C'est à l'Histoire religieuse et nationale de cette région que sera consacrée la journée entière du samedi, au cours d'une grande promenade en voiture dans cette magnifique région, pilotés par les Pasteurs Martin et Keller. D'abord un pèlerinage à un Haut Lieu hussite, à Kunwald, dans une belle forêt d'immenses sapins et bouleaux aux fûts impressionnants, où se sont cachés, après la mort de Jan Hus sur le bûcher en 1415, ceux qui allaient fonder en 1457 l'église hussite des "Frères", petit fleuron de pacifistes qui ont maintenu si longtemps et si courageusement le flambeau. Persécutés pendant deux siècles, ils se réunissaient clandestinement, comme les Huguenots français au Désert, pour prier et célébrer leur culte dans ces vallons profonds au fond desquels coulent de nombreux petits ruisseaux. La ferme est encore là où quinze réfugiés se sont cachés au début du 15ème siècle. A l'ombre de ces beaux arbres, une stèle rappelle le souvenir de ces croyants courageux avec cette inscription : "Après 1620, dans cette vallée cachée, dans cette forêt épaisse, les membres de l'Unité des Tchèques se réunissaient secrètement". Et sur le flanc d'une petite colline voisine, un monument à Jan Amos Komensky, connu en Europe sous la forme latine de son nom de Comenius, domine le paysage. Comenius, théologien, philosophe et pédagogue, est après Jan Hus la personnalité la plus marquante et la plus noble de la culture tchèque, élevant les traits essentiels et permanents de celle-ci à la qualité de valeurs universelles. Contraint à l'exil par les persécutions des Habsburg après la défaite de la Montagne Blanche en 1621, il meurt à Amsterdam en 1670. Emouvante marche dans le souvenir d'eux tous.
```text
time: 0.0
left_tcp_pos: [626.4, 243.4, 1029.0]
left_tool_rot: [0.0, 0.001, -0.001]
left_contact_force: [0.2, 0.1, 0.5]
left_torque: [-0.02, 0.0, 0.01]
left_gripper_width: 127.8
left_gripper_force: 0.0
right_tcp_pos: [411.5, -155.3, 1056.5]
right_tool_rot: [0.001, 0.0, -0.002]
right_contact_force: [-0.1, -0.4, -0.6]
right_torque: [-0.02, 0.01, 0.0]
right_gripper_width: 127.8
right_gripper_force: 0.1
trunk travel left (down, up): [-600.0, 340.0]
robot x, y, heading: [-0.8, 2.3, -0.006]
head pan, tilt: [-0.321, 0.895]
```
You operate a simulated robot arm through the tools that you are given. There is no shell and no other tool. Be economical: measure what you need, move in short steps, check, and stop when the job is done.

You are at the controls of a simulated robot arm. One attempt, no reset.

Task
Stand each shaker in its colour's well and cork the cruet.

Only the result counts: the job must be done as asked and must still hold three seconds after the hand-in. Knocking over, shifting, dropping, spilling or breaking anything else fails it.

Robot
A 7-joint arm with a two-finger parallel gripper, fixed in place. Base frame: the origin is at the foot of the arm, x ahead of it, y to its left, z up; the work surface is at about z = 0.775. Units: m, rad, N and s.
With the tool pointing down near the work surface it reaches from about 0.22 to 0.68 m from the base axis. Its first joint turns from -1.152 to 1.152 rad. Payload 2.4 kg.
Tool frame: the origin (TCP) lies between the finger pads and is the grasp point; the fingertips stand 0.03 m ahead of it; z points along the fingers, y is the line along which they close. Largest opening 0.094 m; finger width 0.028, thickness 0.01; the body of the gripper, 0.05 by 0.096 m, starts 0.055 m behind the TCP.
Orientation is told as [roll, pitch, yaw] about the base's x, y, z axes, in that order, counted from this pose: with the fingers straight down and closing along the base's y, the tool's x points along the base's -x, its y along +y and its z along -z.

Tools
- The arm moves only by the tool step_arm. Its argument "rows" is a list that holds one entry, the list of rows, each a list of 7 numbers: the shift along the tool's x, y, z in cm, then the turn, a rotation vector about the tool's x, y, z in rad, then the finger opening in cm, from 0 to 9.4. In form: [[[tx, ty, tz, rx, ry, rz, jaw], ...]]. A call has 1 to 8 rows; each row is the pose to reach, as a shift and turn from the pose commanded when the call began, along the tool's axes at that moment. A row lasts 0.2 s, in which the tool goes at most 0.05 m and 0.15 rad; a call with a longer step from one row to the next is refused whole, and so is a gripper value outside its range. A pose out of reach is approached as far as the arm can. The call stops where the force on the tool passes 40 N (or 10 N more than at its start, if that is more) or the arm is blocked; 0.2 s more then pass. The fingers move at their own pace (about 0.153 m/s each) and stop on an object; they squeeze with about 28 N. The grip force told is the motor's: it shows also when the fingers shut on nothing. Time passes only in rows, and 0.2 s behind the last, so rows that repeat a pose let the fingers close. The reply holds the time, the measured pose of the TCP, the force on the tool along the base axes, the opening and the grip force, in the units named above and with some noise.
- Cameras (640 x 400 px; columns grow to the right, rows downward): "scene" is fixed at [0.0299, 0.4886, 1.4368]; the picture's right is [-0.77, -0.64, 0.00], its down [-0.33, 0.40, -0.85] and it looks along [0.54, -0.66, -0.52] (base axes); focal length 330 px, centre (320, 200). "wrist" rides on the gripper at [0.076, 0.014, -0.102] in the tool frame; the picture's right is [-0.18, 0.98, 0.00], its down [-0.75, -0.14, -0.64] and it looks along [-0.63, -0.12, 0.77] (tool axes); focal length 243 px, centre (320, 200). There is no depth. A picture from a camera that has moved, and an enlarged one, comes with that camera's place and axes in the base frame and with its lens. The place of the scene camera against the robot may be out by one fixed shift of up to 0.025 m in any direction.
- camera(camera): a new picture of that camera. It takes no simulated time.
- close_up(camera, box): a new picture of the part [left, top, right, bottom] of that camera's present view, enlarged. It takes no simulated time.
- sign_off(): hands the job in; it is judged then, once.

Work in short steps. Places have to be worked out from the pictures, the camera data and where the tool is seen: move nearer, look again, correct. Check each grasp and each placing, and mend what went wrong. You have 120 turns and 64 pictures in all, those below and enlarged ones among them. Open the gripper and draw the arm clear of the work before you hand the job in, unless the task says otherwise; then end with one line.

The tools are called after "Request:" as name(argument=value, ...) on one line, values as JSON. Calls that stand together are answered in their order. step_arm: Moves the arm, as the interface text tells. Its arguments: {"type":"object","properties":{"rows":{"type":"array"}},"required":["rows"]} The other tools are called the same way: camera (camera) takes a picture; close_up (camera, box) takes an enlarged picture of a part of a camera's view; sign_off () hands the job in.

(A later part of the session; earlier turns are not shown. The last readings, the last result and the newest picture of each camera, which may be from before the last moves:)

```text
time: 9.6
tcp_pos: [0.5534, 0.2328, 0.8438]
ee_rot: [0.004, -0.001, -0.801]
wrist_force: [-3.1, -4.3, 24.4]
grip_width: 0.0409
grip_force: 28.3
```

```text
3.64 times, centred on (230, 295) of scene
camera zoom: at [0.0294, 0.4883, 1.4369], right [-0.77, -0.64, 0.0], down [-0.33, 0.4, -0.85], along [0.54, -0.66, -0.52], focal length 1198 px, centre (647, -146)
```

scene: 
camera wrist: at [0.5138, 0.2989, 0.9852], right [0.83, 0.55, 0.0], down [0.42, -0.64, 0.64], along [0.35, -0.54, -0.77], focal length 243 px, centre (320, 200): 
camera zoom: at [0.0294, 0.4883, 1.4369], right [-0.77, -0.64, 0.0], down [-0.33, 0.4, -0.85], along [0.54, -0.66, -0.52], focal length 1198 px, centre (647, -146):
Puis nous partons vers la région qui borde la frontière polonaise, par des routes de crêtes dominant le très beau paysage des Monts des Sudètes, pour nous plonger dans l'Histoire récente et tragique de cette région. Et là, une surprise nous attendait, ménagée par nos hôtes : majestueusement perchée sur une colline, la grande église baroque de Neratov, "Maria Himmelfahrt in Bärnwald", façade restaurée et joliment peinte en jaune vif mais nef en pierres redevenues apparentes évoquant une destruction. En 1945, en effet, lors de la libération du pays, un soldat Russe, ivre, a jeté une grenade sur la toiture et l'église a en partie brûlé. Cette visite est l'occasion pour nous de constater le désir des Tchèques des Sudètes de faire revivre leur région. Le prêtre de cette église catholique, Joseph Cisar, vient nous raconter comment il a réussi, avec des aides financières diverses, à restaurer la façade puis l'intérieur de la nef de son église dont la toiture, en partie en verre pour l'éclairer, est en cours d'installation. Le résultat est magnifique, large nef toute blanche et très claire, et aussi sobriété de la décoration. Mais il nous dit aussi comment il a redonné vie au village qu'habitaient 3500 Allemands avant leur expulsion en 1945, et où ne restaient alors que 17 tchèques ; comment il a réussi à le repeupler en le transformant en centre d'accueil pour handicapés physiques et mentaux dont s'occupe une population tchèque nouvellement installée. Bel exemple de résurrection dans cette région meurtrie. Sa population allemande avait été implantée là au 17ème siècle, comme tout autour de la Bohême d'alors, pour repeupler le pays décimé par la Guerre de 30 ans ; elle représentait alors 30% de la population totale du pays. Mais à partir de 1933, et par dépit de minorité frustrée, ces Allemands s'étaient trop facilement nazifiés et transformés ensuite en occupants honnis dont se sont vengés les Tchèques en 1945, en les expulsant d'une façon brutale, voire inhumaine. Ces campagnes et collines, à proximité de la frontière polonaise, sont, encore maintenant, presque désertes car l'habitat allemand, déjà éparpillé, y avait été alors détruit et peu de fermes y ont été à nouveau implantées.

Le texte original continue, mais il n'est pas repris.